La Chine a déjà pris la tête − devant les États-Unis − dans la course au financement global des infrastructures. Les finances internationales sont en voie de transformation, en dépit de la forte opposition de la puissante tutelle américaine. L’année dernière, depuis Washington, de hauts fonctionnaires ont tenté de saboter le lancement de la Banque Asiatique d’Investissement pour les Infrastructures – la BAII – mais ils ont échoué.

En fait, ceux qui étaient soi-disant alliés dévoués du gouvernement des États-Unis, comme l’Allemagne, la France, l’Italie et le Royaume-Uni, ont pris, en fin de compte, la décision de se joindre à la nouvelle institution de prêts multilatéraux promue par Pékin. Le président Barack Obama ne pouvait pas concevoir que, en quelques mois, la BAII gagnerait le soutien de plus de cinquante pays.

Sans aucun doute, la Chine précipite le déclin américain dans le monde entier. En avril 2015, Larry Summers, qui était secrétaire du Trésor sous le président Bill Clinton, a déclaré que la convocation réussie de la BAII a représenté l’un des épisodes les plus dramatiques pour l’hégémonie américaine : « On se souviendra du mois dernier comme celui du moment où les États-Unis ont perdu leur rôle de garant du système économique mondial ».

Pékin retarde l’offensive majeure contre le dollar

Cependant, jusqu’à présent la Chine a agi avec une extrême prudence. En conséquence, presque tous les pays du G-7 − l’Allemagne, le Canada, les États-Unis, la France, l’Italie, le Japon et le Royaume-Uni − ont salué le lancement de la BAII. Cependant, même s’il est vrai que l’extraordinaire capacité d’attraction de Pékin a miné l’influence de Washington dans le financement mondial des infrastructures, la BAII se retient de rejeter le dollar. Bien que beaucoup aient spéculé sur le fait que les prêts de la BAII seraient libellés en yuans – ou peut-être en monnaies locales – à ce jour, leurs demandes ont été émises dans la devise américaine.

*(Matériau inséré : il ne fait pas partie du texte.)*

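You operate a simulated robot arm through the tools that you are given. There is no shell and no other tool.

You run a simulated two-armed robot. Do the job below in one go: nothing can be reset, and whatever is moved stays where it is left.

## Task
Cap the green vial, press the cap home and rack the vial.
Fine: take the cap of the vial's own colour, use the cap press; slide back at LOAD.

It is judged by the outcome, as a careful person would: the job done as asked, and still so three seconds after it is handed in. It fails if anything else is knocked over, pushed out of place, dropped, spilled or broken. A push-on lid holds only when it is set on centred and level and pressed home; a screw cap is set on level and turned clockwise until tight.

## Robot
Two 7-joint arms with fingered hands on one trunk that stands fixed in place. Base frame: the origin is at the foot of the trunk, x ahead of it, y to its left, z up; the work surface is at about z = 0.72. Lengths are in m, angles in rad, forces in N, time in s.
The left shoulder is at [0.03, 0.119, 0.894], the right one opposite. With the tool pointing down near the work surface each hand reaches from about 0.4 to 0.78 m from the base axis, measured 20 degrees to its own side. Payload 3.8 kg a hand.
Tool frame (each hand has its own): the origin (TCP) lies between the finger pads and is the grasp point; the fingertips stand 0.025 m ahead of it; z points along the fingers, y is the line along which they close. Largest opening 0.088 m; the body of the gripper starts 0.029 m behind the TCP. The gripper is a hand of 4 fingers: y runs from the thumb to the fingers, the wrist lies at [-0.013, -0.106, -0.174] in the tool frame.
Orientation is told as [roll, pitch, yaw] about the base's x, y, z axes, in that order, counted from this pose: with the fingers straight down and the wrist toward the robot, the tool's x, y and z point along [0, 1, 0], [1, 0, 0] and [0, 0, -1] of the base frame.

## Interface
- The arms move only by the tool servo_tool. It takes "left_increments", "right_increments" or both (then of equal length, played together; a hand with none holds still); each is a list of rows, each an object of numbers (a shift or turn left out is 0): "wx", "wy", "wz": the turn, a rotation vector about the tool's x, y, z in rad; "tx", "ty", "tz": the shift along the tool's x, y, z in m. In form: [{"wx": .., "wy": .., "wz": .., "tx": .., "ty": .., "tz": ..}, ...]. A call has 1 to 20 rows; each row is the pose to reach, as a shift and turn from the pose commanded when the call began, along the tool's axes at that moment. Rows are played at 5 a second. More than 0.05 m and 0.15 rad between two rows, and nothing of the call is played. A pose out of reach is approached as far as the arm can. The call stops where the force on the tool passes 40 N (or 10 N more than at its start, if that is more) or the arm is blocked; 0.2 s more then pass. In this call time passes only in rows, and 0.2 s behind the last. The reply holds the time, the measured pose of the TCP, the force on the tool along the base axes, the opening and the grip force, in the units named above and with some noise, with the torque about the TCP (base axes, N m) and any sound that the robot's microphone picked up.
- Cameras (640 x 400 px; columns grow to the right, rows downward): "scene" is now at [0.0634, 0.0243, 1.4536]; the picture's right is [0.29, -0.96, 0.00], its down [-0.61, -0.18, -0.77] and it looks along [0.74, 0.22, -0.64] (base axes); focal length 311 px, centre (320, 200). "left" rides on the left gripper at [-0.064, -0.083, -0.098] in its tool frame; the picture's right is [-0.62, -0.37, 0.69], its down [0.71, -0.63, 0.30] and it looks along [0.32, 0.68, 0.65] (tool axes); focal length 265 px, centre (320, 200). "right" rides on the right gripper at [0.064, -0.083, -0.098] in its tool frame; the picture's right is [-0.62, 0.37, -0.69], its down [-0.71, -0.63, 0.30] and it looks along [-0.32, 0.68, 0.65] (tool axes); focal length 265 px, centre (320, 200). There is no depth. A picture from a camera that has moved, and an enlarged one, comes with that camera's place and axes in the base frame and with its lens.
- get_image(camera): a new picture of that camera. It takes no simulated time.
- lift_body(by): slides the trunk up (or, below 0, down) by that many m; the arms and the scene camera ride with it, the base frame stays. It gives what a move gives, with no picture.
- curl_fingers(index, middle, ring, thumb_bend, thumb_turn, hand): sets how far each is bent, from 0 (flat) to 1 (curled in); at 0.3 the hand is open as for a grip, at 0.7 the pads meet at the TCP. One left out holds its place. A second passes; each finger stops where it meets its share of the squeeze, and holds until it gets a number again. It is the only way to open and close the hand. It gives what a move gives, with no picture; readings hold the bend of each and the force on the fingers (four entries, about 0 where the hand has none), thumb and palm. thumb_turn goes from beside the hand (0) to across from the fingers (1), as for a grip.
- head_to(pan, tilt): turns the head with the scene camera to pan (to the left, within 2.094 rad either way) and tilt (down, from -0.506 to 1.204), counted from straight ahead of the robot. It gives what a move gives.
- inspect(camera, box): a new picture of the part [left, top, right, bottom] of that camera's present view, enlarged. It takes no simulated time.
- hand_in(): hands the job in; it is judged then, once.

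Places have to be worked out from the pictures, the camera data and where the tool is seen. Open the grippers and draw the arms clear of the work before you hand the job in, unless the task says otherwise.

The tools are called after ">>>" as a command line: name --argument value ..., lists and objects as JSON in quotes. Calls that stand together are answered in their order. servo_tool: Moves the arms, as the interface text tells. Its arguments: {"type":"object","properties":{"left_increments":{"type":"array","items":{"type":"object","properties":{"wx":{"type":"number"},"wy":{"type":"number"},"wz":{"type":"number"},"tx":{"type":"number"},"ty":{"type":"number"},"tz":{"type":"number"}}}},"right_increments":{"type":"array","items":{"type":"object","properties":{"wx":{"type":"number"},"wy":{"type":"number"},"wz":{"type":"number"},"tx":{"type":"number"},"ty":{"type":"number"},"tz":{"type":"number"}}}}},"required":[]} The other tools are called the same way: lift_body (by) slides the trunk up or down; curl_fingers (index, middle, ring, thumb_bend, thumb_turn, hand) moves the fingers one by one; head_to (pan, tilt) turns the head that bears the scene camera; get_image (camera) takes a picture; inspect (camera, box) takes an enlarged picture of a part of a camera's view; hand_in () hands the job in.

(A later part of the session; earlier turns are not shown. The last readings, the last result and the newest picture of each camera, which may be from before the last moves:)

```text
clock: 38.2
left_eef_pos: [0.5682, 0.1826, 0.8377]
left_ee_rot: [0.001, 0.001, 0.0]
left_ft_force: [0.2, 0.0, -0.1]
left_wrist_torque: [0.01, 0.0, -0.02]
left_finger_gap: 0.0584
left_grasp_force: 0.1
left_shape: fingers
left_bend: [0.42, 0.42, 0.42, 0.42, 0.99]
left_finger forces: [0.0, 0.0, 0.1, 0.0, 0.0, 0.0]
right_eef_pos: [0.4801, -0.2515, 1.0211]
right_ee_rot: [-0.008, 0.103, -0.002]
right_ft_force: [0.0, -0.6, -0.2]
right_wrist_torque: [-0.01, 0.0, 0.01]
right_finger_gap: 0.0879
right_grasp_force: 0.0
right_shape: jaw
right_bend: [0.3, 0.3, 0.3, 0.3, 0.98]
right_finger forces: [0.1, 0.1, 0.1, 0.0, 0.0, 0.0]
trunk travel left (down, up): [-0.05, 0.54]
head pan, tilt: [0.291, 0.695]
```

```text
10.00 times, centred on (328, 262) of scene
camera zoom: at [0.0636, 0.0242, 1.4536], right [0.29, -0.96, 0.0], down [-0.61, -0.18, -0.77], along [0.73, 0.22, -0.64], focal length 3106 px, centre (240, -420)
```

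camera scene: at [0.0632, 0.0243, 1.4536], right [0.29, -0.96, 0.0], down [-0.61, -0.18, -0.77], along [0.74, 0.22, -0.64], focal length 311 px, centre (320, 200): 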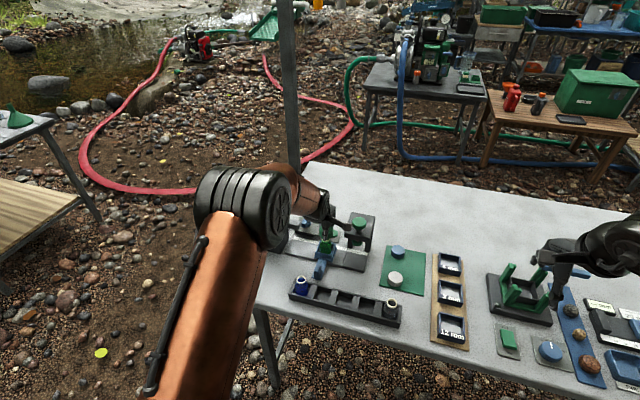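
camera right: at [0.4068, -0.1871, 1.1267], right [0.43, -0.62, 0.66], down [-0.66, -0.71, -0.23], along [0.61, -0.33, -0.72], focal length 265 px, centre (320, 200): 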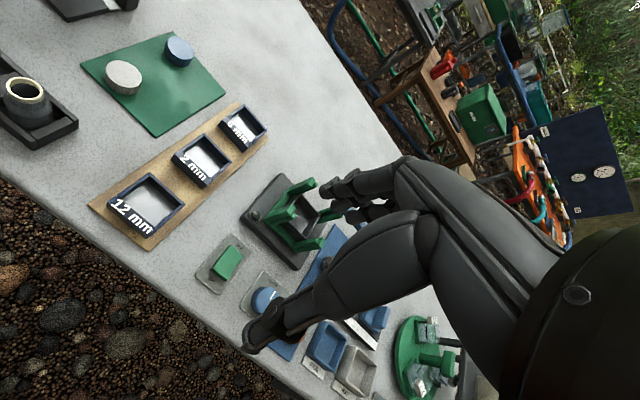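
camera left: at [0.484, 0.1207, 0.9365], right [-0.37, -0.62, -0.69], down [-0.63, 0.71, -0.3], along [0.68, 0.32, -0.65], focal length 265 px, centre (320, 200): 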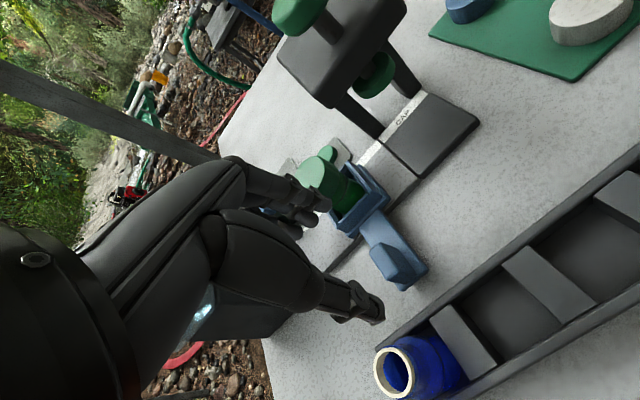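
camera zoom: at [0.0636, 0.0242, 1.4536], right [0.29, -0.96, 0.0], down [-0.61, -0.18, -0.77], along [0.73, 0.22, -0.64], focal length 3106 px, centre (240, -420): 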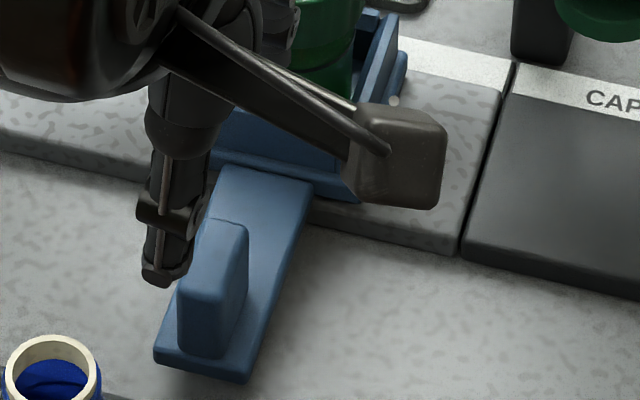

En outre, il faut noter que sur les quatre prêts approuvés cette année par la BAII, pour un total de 509 millions de dollars, trois d’entre eux sont liés à des projets d’investissement qui impliquent également des institutions de l’ancien ordre financier mondial, celles qui ont été construites à l’image de l’Amérique après la seconde guerre mondiale. À mon avis, les Chinois veulent profiter des actions qui ont été investies dans la Banque mondiale et la Banque asiatique de développement, ainsi que des excellentes relations qui ont été établies avec l’Europe.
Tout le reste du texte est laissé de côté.